Mais l’Autre peut être aimant. C’est alors seulement qu’il peut devenir “frère”. Lui seul autorise la mise en place d’une communauté qui ne saurait en aucun cas se comporter comme une horde.

Cet Autre, au lieu d’imposer des contraintes, nous libère des nôtres. Il ne nous oblige pas à nier nos déterminismes (sans lesquels nous ne serions de toute façon pas sur cette terre …) mais nous incite à les reconnaître et, ce faisant à les dépasser. C’est en ce sens que la morale laisse place à l’éthique.

Dans sa théorie du développement moral, Kohlberg, développe un modèle selon lequel l’humain, de l’enfance à l’âge adulte, passerait par différents stades correspondant à sa prise de conscience progressive de l’autre le faisant évoluer vers une attitude de plus en plus vertueuse, guidée par l’éthique. Ce modèle qui reste encore une référence incontournable fait figure de fable idéalisée de l’évolution de la pensée humaine tant, d’un individu à l’autre, des variations se manifestent, dictées par les situations vécues et le contexte. Ce constat nous ramène à l’irréductible singularité de l’être, qui, à tout moment, peut être un Autre tyrannique ou un Autre aimant, ouvrir le chemin de la malédiction ou celui de la bénédiction.

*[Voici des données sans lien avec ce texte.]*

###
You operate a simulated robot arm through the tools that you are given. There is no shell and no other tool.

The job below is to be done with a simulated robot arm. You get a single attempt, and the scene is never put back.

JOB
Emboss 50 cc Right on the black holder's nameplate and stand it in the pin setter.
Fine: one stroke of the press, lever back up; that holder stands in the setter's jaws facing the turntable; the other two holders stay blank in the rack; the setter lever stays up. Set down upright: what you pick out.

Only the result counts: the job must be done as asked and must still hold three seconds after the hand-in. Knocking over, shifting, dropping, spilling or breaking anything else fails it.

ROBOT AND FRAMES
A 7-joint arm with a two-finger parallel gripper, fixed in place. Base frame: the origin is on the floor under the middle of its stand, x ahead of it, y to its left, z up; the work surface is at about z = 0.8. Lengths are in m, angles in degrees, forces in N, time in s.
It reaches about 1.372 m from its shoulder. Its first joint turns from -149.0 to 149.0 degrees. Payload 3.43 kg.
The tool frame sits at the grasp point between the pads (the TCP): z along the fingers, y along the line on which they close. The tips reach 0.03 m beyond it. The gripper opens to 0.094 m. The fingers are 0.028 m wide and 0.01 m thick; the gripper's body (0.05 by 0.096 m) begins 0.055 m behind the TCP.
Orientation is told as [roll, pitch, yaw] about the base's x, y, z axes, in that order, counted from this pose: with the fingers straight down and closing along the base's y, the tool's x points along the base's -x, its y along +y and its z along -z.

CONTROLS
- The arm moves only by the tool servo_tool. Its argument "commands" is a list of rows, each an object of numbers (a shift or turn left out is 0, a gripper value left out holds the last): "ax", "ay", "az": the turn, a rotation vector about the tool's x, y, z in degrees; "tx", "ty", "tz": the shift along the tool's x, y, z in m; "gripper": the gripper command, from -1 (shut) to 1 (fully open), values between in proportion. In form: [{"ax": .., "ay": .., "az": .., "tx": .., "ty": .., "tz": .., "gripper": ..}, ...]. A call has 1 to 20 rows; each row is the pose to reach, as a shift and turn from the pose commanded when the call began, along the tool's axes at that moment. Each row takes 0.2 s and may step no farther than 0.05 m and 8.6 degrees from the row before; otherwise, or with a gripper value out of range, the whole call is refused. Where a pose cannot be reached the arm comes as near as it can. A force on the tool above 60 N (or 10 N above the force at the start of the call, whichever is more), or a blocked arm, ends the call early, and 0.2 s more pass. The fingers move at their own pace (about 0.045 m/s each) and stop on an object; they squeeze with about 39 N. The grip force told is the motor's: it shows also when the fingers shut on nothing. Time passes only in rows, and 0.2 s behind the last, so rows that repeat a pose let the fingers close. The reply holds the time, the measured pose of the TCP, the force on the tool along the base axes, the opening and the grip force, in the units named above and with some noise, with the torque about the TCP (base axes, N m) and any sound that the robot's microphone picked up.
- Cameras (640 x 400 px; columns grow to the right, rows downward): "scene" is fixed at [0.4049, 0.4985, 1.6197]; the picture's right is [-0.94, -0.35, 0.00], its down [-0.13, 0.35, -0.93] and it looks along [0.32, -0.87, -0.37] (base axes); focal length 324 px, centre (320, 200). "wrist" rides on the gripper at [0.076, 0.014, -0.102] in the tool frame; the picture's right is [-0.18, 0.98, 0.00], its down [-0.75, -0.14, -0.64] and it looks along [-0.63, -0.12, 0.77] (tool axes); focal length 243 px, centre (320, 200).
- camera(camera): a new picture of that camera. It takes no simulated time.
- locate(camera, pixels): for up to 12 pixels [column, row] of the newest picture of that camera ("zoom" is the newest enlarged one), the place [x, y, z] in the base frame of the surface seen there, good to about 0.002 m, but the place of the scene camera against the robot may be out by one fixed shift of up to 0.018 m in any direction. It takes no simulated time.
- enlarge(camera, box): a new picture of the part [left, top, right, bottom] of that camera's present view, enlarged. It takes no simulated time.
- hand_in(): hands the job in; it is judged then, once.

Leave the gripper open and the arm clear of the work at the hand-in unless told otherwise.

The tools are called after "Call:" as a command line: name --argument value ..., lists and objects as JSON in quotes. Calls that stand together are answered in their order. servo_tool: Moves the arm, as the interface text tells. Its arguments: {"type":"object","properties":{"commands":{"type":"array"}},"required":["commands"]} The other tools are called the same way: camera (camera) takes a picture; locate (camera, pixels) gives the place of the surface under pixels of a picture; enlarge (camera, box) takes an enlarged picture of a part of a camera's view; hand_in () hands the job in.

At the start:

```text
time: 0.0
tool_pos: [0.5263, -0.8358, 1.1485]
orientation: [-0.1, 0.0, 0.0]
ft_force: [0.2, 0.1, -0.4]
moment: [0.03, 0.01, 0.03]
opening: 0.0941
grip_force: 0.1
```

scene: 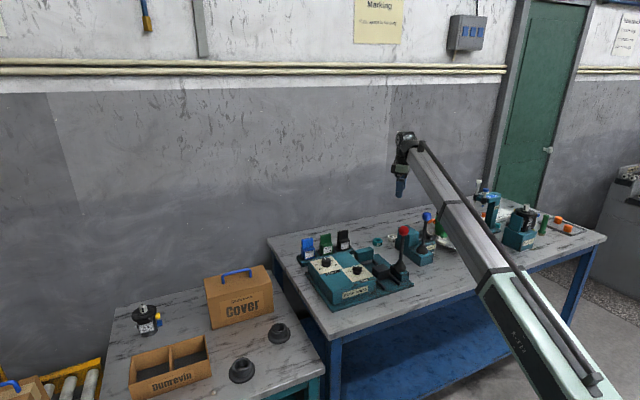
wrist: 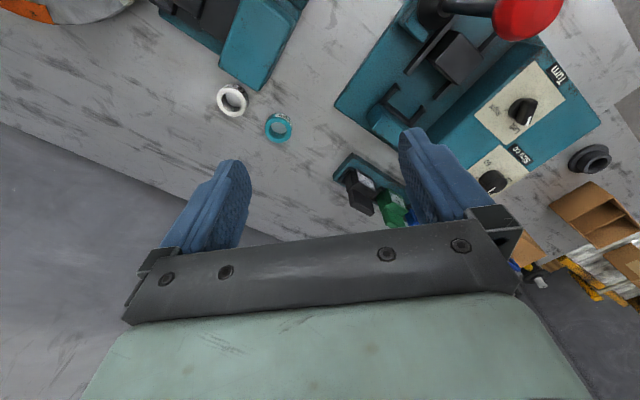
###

La frontière entre ces deux attitudes est mince et l’équilibre, nous le savons, sans cesse menacé. A ce propos, Derrida parle de « sortie perpétuelle de l’inceste » …

Très tôt, Freud pointe l’ambivalence qui nous habite, reliquat des sentiments tantôt positifs concourant à l’idéalisation, tantôt négatifs liés à la frustration suscitée par la figure paternelle telle qu’il l’évoque dans Totem et tabou. Chacun de nous est cet Autre pour l’autre. La question reste donc à régler pour chaque individu pour pouvoir espérer être réglée dans la communauté. Une dialectique du cercle vicieux doit laisser sa chance à une dialectique du cercle vertueux ce qui, de fait, est le cas sans quoi l’humanité aurait tout simplement disparu. Mais nous vivons en des temps peu propices à l’épanouissement de l’individualité et de la singularité. Trop souvent et où que l’on se tourne, il est plutôt question d’individualisation des comportements qui s’allie fort bien avec un conformisme généralisé peu propice à la prise de conscience.

 

La question de l’actualité de la thèse énoncée dans Totem et tabou se trouve résolue si, comme le fait Lacan, on raisonne à partir de l’idée de structure que le mythe de la horde primitive met à jour. Ce père « mort depuis toujours », selon les termes du disciple de Freud, laisse au fils la possibilité de se libérer du destin que lui tracerait un père tout-puissant en l’engloutissant. Sa disparition laisse place à un vide, une faille que Freud identifiera comme das Ding, la chose perdue depuis toujours et qui fait de « l’Autre, selon les termes de Lacan, un terrain nettoyé de la jouissance. »

 

Ainsi, à considérer Totem et tabou comme un essai anthropologique, nous restons dans une impasse tant l’application « à certains phénomènes encore obscurs de la psychologie collective [d]es points de vue et [d]es données de la psychanalyse » reste encore à ce jour insuffisamment explorée. Au moment où Freud rédige son essai, l’anthropologie, s’inscrit dans un contexte positiviste qui associe évolution et progrès humain. Mais, ce qui fait l’homme ne relève aucunement de l’historicité. L’humanité, quand bien même toutes les sciences collaboreraient à vouloir la définir – et c’est bien à ce lien entre les sciences qu’en appelle Freud dans son Avant-propos – échapperait à toute tentative de définition.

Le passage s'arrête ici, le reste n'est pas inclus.